Miguel de León Ceto, maire autochtone
La lutte de ceux qui ont manifesté le 18 avril à Nebaj se situe dans une longue histoire. Leurs grands-mères et grands-pères luttèrent contre l’enregistrement de la terre dans le Second registre de la propriété de Quetzaltenango en 1903. À l’époque du conflit armé, ils ont été dépossédés alors qu’ils fuyaient la violence. Aujourd’hui, ils affrontent le « Fonds des terres et un grand nombre d’entreprises qui sont en train de réorganiser, avec leurs mégaprojets, leurs propres terres et leurs propres territoires ». Ce qu’ils demandent est la « justice maintenant », ce qui signifie pour eux « paix, tranquillité et développement » (6) véritable des communautés.

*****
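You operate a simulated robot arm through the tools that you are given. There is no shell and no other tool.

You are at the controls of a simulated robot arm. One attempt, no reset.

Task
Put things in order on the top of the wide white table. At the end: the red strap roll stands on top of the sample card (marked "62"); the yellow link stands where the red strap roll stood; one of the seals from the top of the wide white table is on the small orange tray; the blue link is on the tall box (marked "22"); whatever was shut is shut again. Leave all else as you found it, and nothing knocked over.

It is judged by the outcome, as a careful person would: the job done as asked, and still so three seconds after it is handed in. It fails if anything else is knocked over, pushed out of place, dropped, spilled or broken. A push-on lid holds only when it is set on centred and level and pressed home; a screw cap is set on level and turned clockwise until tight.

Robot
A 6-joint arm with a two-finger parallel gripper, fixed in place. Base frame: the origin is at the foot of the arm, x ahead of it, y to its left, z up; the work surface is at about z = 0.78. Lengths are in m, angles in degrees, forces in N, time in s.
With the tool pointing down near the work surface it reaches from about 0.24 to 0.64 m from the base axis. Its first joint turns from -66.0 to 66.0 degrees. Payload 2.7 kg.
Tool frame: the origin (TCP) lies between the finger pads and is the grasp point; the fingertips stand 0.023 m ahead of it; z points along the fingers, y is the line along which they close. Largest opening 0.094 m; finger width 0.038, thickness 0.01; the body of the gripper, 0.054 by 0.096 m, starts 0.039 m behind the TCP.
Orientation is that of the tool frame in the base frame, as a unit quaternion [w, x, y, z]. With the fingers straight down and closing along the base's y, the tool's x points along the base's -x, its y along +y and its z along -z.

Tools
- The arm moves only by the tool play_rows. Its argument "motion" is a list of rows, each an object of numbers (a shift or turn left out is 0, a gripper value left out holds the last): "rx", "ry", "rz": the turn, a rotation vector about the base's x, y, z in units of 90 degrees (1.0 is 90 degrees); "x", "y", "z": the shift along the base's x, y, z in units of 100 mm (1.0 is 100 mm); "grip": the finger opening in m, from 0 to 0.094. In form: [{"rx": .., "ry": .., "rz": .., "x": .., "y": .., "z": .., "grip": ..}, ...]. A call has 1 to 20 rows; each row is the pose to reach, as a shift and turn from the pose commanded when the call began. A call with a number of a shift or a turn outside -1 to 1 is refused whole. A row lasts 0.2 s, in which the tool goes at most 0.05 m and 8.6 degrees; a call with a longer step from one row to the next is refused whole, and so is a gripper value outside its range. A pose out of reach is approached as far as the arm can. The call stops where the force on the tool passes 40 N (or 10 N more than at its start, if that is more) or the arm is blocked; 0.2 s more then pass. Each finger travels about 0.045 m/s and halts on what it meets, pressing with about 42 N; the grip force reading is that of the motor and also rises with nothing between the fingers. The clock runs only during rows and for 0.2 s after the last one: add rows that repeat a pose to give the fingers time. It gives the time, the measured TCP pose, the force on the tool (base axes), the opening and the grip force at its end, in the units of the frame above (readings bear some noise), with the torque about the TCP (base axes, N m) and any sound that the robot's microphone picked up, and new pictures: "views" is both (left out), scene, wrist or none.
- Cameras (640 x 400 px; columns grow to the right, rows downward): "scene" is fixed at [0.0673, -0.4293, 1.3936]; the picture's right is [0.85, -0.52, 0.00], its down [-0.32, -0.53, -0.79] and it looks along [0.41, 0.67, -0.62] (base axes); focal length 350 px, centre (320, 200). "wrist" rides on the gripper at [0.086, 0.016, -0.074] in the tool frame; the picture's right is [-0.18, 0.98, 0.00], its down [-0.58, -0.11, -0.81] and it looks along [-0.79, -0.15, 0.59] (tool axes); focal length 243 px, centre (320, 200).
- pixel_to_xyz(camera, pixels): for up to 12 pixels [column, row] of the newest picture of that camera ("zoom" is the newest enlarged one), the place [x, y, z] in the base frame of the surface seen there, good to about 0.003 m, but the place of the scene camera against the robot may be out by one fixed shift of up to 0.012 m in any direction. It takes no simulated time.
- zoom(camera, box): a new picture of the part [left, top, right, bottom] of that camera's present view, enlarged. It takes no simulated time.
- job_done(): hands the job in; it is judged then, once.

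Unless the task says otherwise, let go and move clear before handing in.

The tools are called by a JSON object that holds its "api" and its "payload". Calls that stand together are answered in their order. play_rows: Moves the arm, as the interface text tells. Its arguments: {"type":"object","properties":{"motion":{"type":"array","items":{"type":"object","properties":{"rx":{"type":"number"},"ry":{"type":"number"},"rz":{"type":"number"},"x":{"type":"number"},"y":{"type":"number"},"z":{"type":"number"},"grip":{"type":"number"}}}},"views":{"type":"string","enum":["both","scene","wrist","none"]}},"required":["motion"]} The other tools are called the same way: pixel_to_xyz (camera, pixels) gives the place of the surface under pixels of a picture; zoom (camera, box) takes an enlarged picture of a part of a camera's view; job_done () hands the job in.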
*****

ACOGUATE accompagne le collectif Resistencia de los Pueblos (Résistance des peuples) et a observé la manifestation de Tzalbal le 18 avril 2016.
1. Accord municipal numéro 042-2012 en date du 12 juillet 2012
2. CIJ, Informe Consultoría Estudio registral sobre ejidos municipales del Departamento de El Quiché, Comisión Internacional de Juristas, mars 2012.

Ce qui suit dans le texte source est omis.